Since 1988, Lapchick has compiled race and gender “report cards” for each of the major U.S. sports leagues, assessing them on equity in hiring practices. The NBA, Lapchick says, has consistently earned the highest grades on both racial and gender inclusion; for 2015, the year of the most recent report, the NBA earned men’s pro sports’ only A+ for racial hiring practices, and a B+ for gender.
The league’s emphasis on diversity—unparalleled in men’s professional sports—originated, Lapchick says, under the league’s former commissioner, David Stern, who oversaw the creation of the WNBA and recognized that the NBA, the majority of whose players are African American, should have a management that reflected the diversity on the court. Adam Silver, who took over Stern’s role in 2014, has preserved that mentality. Almost immediately following his appointment as commissioner, Silver forced out Donald Sterling, the Los Angeles Clippers’ general manager, for his racist remarks against African Americans, sending a clear message that the NBA will not stand for intolerance.
But in many ways, the NBA is progressive only insofar as its players have pulled it in that direction.
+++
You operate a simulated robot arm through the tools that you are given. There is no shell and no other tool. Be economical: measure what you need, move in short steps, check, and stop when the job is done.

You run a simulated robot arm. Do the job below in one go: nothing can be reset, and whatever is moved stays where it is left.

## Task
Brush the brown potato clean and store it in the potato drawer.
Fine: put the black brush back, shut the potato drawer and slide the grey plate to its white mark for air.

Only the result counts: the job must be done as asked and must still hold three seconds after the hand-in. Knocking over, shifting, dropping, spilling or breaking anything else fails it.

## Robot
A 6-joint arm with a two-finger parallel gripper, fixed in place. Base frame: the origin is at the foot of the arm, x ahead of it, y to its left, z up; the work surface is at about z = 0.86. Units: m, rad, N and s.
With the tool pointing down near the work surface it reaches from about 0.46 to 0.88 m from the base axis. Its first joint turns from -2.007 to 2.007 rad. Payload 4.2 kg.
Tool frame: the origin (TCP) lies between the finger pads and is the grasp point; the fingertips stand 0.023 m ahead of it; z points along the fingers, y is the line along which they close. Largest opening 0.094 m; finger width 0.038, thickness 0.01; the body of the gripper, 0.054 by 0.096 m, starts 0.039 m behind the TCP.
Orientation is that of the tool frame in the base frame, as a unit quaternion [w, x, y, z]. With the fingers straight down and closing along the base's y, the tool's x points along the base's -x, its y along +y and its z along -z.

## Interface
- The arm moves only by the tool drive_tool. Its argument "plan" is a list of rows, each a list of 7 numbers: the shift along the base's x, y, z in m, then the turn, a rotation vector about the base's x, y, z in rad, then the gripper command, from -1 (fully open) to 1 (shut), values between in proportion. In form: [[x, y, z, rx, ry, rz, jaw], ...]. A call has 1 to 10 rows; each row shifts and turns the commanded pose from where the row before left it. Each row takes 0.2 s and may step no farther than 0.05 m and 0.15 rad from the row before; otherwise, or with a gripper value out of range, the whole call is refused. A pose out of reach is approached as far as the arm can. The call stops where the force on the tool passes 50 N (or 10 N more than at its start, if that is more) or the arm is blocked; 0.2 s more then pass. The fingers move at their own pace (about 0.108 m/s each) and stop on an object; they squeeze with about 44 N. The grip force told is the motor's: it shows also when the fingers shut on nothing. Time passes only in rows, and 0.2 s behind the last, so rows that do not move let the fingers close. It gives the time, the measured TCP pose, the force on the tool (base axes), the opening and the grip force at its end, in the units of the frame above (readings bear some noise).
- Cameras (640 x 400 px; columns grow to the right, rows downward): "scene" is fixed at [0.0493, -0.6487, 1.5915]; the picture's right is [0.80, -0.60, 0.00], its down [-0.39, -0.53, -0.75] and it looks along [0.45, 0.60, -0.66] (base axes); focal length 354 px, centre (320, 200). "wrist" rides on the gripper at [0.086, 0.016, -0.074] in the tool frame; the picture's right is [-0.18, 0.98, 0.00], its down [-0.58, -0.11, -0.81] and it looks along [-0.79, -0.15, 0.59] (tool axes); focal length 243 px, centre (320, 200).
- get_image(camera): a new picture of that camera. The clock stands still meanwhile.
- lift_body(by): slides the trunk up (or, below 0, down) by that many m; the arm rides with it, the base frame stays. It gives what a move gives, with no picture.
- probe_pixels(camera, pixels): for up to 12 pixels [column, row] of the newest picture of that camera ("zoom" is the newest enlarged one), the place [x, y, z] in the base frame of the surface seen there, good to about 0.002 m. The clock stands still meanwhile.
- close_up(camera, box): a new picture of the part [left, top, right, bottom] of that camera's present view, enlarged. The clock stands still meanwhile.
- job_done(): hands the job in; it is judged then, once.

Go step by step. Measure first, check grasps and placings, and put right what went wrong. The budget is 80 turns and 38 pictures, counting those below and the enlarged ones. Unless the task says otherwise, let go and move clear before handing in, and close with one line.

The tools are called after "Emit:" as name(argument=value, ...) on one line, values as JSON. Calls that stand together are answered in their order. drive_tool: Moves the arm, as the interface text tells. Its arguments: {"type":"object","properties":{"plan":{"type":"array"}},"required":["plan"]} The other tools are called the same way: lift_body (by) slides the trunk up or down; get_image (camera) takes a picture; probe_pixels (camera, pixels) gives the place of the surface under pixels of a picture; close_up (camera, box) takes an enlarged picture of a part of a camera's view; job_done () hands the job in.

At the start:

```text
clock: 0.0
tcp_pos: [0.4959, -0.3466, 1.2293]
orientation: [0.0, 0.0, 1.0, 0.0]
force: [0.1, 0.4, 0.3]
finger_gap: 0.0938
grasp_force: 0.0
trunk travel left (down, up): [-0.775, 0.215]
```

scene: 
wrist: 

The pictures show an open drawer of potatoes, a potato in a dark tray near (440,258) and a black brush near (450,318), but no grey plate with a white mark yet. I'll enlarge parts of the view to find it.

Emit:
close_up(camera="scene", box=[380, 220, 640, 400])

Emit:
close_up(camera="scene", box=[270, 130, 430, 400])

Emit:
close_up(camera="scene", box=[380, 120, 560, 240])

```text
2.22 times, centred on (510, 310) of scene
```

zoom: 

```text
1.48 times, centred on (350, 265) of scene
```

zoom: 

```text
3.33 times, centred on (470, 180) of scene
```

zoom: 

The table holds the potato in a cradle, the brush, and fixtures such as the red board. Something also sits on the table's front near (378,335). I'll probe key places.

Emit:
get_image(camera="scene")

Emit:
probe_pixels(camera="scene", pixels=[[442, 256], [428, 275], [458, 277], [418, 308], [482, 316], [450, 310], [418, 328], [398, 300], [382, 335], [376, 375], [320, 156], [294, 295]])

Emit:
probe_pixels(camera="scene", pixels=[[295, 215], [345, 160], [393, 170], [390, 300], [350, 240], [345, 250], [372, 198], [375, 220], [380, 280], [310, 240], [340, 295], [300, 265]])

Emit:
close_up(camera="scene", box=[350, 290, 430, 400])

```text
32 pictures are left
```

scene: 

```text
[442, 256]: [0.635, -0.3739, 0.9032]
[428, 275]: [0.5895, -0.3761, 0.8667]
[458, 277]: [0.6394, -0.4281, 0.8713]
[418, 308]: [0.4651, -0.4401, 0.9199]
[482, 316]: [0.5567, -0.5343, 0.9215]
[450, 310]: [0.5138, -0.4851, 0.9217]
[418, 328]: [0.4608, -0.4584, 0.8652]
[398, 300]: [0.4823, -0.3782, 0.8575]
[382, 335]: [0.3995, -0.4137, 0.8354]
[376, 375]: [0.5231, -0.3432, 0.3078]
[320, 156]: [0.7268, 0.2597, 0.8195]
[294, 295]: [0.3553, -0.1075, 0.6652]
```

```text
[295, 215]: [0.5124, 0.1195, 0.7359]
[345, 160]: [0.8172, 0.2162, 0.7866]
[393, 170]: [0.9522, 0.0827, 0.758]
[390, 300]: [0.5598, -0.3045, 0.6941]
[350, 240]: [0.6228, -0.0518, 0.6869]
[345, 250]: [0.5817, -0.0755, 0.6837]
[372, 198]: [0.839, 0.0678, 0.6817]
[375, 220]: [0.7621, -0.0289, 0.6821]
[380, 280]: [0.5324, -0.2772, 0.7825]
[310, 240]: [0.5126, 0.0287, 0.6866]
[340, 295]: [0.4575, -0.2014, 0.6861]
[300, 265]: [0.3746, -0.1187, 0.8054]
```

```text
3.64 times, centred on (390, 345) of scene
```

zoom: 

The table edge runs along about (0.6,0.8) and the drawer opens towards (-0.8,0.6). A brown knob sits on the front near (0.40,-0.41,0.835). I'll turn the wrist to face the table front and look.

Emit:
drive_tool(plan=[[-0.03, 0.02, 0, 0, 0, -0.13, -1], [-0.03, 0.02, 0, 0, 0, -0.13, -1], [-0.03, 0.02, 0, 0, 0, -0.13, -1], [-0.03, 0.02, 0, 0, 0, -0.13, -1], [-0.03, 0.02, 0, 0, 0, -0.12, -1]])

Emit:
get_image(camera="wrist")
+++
The NBA has always been a star-driven league; the teams themselves almost pale in comparison to the popular forces of their big-name players, like Michael Jordan in the 1990s and Stephen Curry today. In contrast to baseball or football, in which players’ personalities are obscured by helmets and hats and entrenched ideas of decorum, “basketball is the sport where the players’ faces and emotions are the most clear and exposed,” says sportswriter Dave Zirin, the host of the podcast The Edge of Sports.
Silver’s approach to social media actually takes into account the value-added in encouraging diversity. In a speech at Austin’s South by Southwest conference, he said,
I think we were early adopters in terms of encouraging our players on social media … it has enormous value for the league to make [players] into the multi-valued people that they are. It gives them direct access to their fans and ability to share their personal interests … Social media from our players makes our ratings higher and brand stronger.
On Twitter, players and teams, seemingly uninhibited, mingle with their supporters. “If you have a largely progressive set of fans, which the NBA does, and they see the players they watch share their politics, that’s going to be a benefit in terms of building relationships with those fans,” Lewis says.
That is not so much the case for the NFL. Professional football generally discourages players’ outspokenness; in a column for Deadspin, the former Minnesota Vikings punter Chris Kluwe, who was let go from the team after advocating for marriage equality, recalled his coach telling him that "There are two things you don't talk about in the NFL, politics and religion."